Die Spex, nach der Intro die unerträglichste aller Checkercliquen im trüben musikjournalistischen Abwasserauffangbehälter, bezeichnete das Debut dieser kanadischen Dame als "Entwurf von Pop als intelligente Lebensform", und nachdem ich die Kotzebrocken mit den Fingern durch den Ausguss gedrückt habe, können wir ja mal schauen, was davon übrigbleibt, wenn die Nadel im Kopf wenigstens schwach vor sich hin glimmt. Erstens ist Lanzas Debut grundlegend kein Entwurf, sondern im Gegenteil ein ziemlich finales Statement aus dem Destillat von dreißig Jahren Soul, Funk, Blues und elektronischer Clubmusik. Zwotens: es muss nicht immer alles Pop sein, was nicht bei "Drei" auf den Bäumen sitzt, nur um mutmaßliches Verständnis von kulturellen Zusammenhängen wie ein zerlaufendes Ed von Schleck-Eis aus der Hose hängen zu haben, in der Hoffnung, die unkritische Masse leckt's einem schon irgendwie vom schlaffigen Faltensack. Drittens: Pop ist keine Lebensform und er wird auch durch einen Entwurf nicht zu einer solchen. Viertens: ausgerechnet die Spex schmeißt 2013 noch das Pop-Stigma hoch, dass Popmusik nur von Amöben und niederen Pilzen goutiert werden kann?  Bitch, please...?!

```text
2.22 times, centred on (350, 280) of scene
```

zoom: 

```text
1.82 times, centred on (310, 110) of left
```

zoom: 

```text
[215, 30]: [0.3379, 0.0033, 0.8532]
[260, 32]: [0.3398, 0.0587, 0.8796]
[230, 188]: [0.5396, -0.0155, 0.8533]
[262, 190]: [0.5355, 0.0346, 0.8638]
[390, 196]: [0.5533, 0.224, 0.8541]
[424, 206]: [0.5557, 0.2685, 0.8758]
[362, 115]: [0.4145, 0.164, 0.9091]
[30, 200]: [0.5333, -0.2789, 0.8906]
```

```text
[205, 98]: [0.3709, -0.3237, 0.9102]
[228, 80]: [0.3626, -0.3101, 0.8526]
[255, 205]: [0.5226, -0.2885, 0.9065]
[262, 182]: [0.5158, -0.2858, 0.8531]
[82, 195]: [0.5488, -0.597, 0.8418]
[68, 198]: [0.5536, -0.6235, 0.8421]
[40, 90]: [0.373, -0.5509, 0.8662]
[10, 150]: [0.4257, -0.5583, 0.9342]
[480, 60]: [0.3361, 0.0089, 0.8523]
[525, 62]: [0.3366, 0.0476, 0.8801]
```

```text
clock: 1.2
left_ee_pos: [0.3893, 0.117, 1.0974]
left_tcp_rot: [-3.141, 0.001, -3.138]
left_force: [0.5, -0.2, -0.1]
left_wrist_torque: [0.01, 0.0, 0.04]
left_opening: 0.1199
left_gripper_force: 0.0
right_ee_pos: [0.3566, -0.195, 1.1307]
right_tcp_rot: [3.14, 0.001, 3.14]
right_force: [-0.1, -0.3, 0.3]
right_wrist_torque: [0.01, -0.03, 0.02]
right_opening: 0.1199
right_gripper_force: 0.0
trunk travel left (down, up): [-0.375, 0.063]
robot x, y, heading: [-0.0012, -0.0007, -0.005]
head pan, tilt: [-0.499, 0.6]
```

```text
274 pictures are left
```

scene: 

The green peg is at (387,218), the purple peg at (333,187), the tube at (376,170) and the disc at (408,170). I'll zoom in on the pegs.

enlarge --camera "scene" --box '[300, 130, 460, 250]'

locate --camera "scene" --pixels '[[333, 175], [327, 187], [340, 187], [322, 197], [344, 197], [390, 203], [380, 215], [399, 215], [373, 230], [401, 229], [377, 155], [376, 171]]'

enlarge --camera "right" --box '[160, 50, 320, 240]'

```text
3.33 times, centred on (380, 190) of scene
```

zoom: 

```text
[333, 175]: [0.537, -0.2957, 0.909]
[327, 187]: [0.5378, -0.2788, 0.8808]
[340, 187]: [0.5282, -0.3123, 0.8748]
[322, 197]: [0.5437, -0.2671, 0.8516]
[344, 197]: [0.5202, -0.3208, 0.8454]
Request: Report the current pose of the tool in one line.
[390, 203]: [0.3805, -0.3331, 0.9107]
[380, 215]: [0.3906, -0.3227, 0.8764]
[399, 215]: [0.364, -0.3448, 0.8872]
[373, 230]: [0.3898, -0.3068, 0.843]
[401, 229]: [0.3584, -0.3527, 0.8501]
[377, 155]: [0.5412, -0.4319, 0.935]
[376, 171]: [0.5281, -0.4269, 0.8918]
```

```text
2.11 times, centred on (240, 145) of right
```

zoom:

Lanzas gemeinsam mit dem Junior Boys Mitglied Jeremy Greenspan sorgfältig erdachte Kompositionen erscheinen zunächst distanziert und kühl, wie sie sich so entstrüppt und befreit von Anbiederungskopfnicken durch die ersten Minuten des Albums schlängeln, allerdings fungiert spätestens die kleine Discohymne "Keep Moving" als Türöffner zu der Erkenntnis, dass dieses elegante und distinguierte Werk die mutmaßliche Distanz zum Hörer nur als Fata Morgana aufrechterhält. "Pull My Hair Back" ist also viel mehr die zaghafte Nebelmaschine zum intelligenten [sic!] Themenkomplex "Sexy, funky Fuckers", und das ikonenhafte Artwork - eines der schönsten des Jahres, wenn man mich fragt - fügt sich ganz hervorragend in das Bild einer zarten, und doch überaus selbstbewussten Musik ein.

Erschienen auf Hyperdub, 2013.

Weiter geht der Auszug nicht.